PROBLEM 1: Repeat the span of the passage whose first words are "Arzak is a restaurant" and whose last words are "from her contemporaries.".

PASSAGE:
○ ○ ○ ○ ○ ○ ○
Can the Daughter be King?

Arzak is a restaurant I can’t pin down. It is Spain’s longest running three star; a revered restaurant that many consider the best in the country. It maintained its three stars largely on serving the pinnacle of Basque cuisine. But old man Arzak grew tired, and his daughter Elena Arzak took over the reins. It’s still considered by many to be Spain’s best but Elena has supposedly given the traditional cuisine a much more modern twist, taking some cues from her contemporaries.

I went in expecting a formal Basque meal w/ some unexpected fireworks. The vibe at Arzak might be more casual than Can Roca – there’s nothing regal about the building, interior, nor furniture – it could be any random restaurant in Spain. I was contributing to this downfall of fine dining by wearing jeans but I could’ve been overdressed. No formality in this place.The food though, the food will surely have a spark; a refined sizzle that will set it in apart from places like Zuberoa and the myriad pinxtos (re: tapas) bars in the old city of San Sebastian. That was the expectation sitting there at the table – casual place, refined food – a winning combination in Spain.
○ ○ ○ ○ ○ ○ ○
PROBLEM 2: Repeat exactly the stretch of lines from the line containing "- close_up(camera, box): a" through the line containing "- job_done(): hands", both included, and nothing else.
○ ○ ○ ○ ○ ○ ○
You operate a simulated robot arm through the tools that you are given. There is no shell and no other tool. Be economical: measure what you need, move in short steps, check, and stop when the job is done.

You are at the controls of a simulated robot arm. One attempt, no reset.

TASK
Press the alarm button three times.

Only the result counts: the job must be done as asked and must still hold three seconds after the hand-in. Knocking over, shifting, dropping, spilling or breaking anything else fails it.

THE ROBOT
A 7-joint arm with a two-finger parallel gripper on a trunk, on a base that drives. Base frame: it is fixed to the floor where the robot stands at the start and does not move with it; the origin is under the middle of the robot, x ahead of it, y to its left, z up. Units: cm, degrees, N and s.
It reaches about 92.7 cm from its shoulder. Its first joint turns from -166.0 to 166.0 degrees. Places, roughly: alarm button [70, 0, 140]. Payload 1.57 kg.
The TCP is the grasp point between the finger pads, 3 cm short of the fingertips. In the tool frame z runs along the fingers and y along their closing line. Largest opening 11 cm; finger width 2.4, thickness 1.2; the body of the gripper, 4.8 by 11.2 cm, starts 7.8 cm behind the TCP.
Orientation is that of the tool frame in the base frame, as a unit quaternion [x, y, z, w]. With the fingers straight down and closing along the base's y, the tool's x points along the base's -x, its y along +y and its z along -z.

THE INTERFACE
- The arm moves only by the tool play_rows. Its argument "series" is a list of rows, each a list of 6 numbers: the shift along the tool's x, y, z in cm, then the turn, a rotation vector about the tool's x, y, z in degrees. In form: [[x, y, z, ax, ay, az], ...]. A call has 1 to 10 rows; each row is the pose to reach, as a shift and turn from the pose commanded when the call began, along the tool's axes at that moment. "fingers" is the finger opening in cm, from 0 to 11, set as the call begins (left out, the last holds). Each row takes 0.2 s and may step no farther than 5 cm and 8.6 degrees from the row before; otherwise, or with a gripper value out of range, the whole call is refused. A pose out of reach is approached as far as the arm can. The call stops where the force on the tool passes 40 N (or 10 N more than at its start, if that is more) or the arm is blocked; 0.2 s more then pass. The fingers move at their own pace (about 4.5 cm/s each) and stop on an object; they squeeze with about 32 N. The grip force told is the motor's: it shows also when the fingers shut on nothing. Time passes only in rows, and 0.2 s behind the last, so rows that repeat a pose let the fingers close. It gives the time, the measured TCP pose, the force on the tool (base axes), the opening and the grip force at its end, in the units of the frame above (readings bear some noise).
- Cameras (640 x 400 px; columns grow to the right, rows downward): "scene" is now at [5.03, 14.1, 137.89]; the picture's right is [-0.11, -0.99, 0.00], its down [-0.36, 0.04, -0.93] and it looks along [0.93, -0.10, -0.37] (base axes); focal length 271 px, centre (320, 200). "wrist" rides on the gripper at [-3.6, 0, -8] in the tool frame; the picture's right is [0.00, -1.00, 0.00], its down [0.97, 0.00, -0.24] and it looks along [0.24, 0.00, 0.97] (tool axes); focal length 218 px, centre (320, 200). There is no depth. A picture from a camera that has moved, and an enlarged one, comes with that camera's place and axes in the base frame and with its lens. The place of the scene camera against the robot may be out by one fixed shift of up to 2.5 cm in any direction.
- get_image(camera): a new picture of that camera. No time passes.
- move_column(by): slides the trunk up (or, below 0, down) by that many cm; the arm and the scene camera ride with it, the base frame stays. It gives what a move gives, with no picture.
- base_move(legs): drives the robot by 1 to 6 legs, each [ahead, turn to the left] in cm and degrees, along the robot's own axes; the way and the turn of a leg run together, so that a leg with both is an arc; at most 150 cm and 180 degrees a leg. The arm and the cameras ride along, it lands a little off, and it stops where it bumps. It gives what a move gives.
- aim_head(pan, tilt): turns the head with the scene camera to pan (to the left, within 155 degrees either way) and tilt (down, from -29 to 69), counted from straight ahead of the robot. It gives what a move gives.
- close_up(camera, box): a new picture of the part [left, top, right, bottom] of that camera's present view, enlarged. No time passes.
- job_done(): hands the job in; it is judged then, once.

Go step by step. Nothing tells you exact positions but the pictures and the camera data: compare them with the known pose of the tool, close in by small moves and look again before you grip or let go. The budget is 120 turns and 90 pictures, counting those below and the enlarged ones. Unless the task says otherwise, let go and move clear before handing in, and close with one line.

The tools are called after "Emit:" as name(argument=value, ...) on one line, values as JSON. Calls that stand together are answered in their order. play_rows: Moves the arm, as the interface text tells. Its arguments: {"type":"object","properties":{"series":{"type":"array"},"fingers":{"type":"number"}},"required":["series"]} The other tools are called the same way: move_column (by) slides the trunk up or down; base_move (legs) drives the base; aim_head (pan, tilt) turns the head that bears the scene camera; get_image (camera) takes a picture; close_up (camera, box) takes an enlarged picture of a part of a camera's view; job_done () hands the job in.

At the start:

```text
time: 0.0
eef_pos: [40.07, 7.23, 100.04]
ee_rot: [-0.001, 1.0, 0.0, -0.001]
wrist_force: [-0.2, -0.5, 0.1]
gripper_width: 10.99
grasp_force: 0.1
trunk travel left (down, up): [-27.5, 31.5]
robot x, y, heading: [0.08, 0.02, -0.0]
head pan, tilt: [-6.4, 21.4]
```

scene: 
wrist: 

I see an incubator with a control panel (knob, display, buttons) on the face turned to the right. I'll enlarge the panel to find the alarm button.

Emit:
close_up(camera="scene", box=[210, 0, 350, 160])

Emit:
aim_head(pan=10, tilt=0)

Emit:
○ ○ ○ ○ ○ ○ ○
EXERCISE SOLUTION 1:
Arzak is a restaurant I can’t pin down. It is Spain’s longest running three star; a revered restaurant that many consider the best in the country. It maintained its three stars largely on serving the pinnacle of Basque cuisine. But old man Arzak grew tired, and his daughter Elena Arzak took over the reins. It’s still considered by many to be Spain’s best but Elena has supposedly given the traditional cuisine a much more modern twist, taking some cues from her contemporaries.

EXERCISE SOLUTION 2:
- close_up(camera, box): a new picture of the part [left, top, right, bottom] of that camera's present view, enlarged. No time passes.
- job_done(): hands the job in; it is judged then, once.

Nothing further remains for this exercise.